Vision.
Anna Romanova, Ph.D., MBA, LL.M., ALM, FCCA
Artificial Intelligence | International Taxation | CorpTech | Speaker | Writer | Researcher
An extraordinary visionary and innovator, Jobs specialised on the introduction of products nobody had seen before. In the Business Week Q&A session with a correspondent Andy Reinhardt in May 1998, Jobs said: “A lot of times, people don't know what they want until you show it to them. That’s why a lot of people at Apple get paid a lot of money, because they are supposed to be on top of these things” (Reinhardt). To materialise his dreams into impactful products Jobs successfully paired vision and professional skills.
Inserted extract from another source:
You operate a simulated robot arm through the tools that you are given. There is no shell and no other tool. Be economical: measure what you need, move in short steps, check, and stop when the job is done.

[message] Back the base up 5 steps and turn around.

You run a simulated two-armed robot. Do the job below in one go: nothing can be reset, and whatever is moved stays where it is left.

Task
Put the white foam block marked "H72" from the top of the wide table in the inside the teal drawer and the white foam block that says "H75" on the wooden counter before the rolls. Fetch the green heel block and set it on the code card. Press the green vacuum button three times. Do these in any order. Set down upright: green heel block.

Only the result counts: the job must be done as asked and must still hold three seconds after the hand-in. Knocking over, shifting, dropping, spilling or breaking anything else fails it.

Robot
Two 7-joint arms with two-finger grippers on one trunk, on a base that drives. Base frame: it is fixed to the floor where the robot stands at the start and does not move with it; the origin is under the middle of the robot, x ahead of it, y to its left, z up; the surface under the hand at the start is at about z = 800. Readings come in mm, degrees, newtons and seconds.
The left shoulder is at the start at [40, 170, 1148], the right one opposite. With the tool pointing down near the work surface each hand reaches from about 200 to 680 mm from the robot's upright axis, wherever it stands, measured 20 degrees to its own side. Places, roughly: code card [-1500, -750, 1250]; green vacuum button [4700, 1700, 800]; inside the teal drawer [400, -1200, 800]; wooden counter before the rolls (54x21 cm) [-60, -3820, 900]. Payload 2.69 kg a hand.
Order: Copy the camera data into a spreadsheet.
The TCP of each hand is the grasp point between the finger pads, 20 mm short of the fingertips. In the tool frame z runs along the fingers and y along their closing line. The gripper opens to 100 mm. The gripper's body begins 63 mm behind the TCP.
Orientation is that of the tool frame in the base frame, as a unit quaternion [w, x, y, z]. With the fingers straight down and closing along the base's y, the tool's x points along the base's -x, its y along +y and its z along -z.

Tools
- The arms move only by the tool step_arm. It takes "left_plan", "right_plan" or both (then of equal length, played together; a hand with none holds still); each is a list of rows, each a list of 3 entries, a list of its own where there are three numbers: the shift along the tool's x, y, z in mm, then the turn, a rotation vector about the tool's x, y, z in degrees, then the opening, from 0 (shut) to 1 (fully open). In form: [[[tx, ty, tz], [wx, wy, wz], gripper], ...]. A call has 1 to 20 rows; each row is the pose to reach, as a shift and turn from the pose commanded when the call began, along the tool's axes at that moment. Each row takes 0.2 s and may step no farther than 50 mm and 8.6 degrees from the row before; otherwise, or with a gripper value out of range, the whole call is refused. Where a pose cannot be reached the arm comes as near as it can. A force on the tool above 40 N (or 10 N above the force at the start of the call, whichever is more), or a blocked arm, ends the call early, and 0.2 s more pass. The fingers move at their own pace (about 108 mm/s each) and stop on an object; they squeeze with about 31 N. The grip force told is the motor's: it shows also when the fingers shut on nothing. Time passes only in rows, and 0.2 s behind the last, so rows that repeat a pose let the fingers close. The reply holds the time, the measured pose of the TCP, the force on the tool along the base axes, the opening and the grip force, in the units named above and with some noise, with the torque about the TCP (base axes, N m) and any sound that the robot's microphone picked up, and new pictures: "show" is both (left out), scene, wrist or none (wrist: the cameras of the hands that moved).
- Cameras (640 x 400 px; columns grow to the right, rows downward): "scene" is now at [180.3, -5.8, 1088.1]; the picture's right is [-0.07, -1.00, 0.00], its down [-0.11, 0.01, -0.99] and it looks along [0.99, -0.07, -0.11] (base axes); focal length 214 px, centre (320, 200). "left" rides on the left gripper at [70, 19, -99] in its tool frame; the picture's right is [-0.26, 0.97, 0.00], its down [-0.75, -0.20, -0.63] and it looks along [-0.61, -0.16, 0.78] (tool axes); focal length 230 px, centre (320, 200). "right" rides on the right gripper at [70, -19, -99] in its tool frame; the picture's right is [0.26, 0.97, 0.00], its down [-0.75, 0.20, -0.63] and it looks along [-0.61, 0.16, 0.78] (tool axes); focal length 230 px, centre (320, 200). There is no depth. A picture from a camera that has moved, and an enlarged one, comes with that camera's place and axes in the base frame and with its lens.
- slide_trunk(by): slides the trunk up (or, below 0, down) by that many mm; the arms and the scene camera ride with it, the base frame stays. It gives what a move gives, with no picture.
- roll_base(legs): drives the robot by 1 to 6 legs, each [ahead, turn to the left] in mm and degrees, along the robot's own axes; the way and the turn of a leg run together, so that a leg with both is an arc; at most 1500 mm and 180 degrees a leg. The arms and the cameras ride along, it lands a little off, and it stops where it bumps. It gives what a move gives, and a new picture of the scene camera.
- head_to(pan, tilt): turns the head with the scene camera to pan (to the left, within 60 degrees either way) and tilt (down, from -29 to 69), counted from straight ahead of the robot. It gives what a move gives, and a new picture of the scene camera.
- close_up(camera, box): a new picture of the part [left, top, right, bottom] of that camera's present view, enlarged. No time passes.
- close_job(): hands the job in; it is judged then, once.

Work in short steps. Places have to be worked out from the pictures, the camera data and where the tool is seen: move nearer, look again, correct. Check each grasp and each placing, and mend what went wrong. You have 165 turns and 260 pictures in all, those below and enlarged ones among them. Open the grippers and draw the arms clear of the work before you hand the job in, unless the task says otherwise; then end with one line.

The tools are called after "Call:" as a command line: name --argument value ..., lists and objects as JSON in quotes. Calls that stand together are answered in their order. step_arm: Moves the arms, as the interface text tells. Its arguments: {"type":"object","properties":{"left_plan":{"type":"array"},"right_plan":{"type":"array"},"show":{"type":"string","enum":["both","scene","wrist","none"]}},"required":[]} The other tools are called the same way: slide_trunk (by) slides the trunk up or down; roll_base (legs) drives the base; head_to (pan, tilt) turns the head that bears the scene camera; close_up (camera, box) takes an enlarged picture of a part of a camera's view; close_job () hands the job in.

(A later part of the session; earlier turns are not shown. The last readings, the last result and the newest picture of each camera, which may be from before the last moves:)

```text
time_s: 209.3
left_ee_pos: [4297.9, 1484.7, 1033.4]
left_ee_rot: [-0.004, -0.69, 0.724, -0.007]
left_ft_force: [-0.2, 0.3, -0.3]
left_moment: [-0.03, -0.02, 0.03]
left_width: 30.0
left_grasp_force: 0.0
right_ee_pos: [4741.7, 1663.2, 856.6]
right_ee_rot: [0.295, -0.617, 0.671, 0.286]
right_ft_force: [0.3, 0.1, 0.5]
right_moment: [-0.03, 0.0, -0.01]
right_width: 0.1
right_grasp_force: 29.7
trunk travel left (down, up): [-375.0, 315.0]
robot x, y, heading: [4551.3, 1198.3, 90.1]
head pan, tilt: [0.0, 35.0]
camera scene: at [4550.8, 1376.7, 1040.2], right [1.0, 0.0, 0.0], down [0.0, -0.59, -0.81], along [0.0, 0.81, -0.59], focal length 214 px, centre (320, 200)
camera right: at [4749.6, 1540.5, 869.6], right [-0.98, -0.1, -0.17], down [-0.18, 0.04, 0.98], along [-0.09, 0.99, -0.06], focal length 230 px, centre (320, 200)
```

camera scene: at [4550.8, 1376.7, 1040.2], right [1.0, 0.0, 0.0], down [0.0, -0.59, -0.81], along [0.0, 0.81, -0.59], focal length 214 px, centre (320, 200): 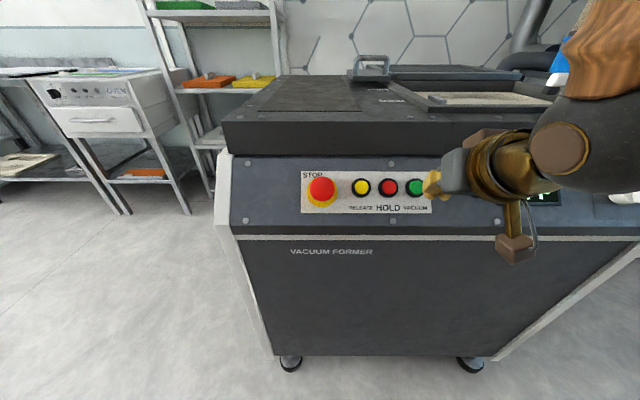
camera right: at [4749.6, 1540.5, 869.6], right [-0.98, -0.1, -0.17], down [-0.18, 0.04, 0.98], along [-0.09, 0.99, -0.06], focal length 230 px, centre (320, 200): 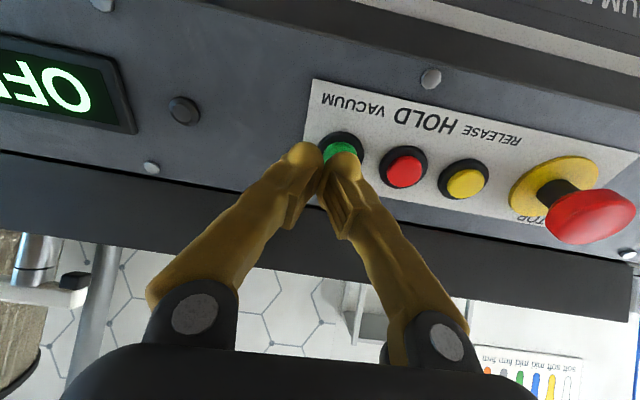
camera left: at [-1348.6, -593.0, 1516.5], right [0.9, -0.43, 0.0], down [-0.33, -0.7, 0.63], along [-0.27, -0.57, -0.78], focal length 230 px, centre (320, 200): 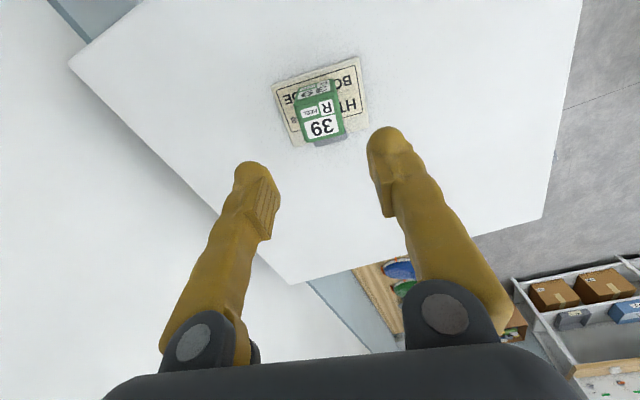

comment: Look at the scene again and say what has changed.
Jobs preferred strong professional mastery over shaping the future. His insights were secured by his passion for control and perfection. Jobs believed in his responsibility over the whole masterpiece. He implemented his ideal controllership via the Apple ecosystem. Apple software and hardware are tightly connected and closed for outsiders. In an April 2012 Harvard Business Review issue, Jobs’ biographer Walter Isaacson wrote: “Jobs and Apple took end-to-end responsibility for the user experience—something too few companies do” (Isaacson).
Many eminent visionaries believe only professionals can successfully shape the future. In a March 2012 interview written by the Evening Standard Science Correspondent Mark Prigg, the former Apple Chief Design Officer Jonathan Ive said: “It's unfair to ask people who don't have a sense of the opportunities of tomorrow from the context of today to design” (Prigg). On November 2004 conference call with business analysts, the Chairman and President of Fox News Channel Roger Ailes said: “I don't have any focus groups on talent and programming. If I need five people in a mall to be paid $40 to tell me how to do my job, I shouldn't do my job” (Steinberg). The other part of successful visionaries is guided by heart. In an August 2000 interview written by the Entertainment Weekly Senior Writer Jeff Jensen, the famous writer Joanne Rowling said: “I have to write the story I want to write. I never wrote them with a focus group of 8-year-olds in mind. I have to continue telling the story the way I want to tell it” (Jensen). In a September 2014 interview, written by Vogue Contributor Dirk Standen, the famous fashion designer Ralph Lauren said: “I have always done what I love myself” (Standen). On June 2011 Amazon shareholders meeting, the Amazon CEO Jeff Bezos said: “We are stubborn on vision. We are flexible on details” (Cook).
Successful visionaries may dramatically fail outside their field. While we know tremendous visionaries in business, science, engineering, art, we do not know universal visionaries. The most sorrowful example is Jobs attempt to apply his vision to medicine. In October 2011 Quora discussion, a researcher at Harvard Medical School Dr. Ramzi Amri wrote: “Given the circumstances, it seems sound to assume that Mr Jobs' choice for alternative medicine has eventually led to an unnecessarily early death” (Amri). A successful visionary has to be very clear about his or her functional area. Survivorship bias causes vision narrow focus. In a professional field a visionary receives constant feedback honing the related skill. The failure occurs when elaborated specific vision is generalised and meant to be boundless. Strong visionaries are much more advanced in practical vision appliance than in its theoretical foundations. Especially as in conventional modern science vision theoretical foundations do not exist. Jobs ingeniously caught vision as a narrow professional skill, but unfortunately he did not apply his insight to himself.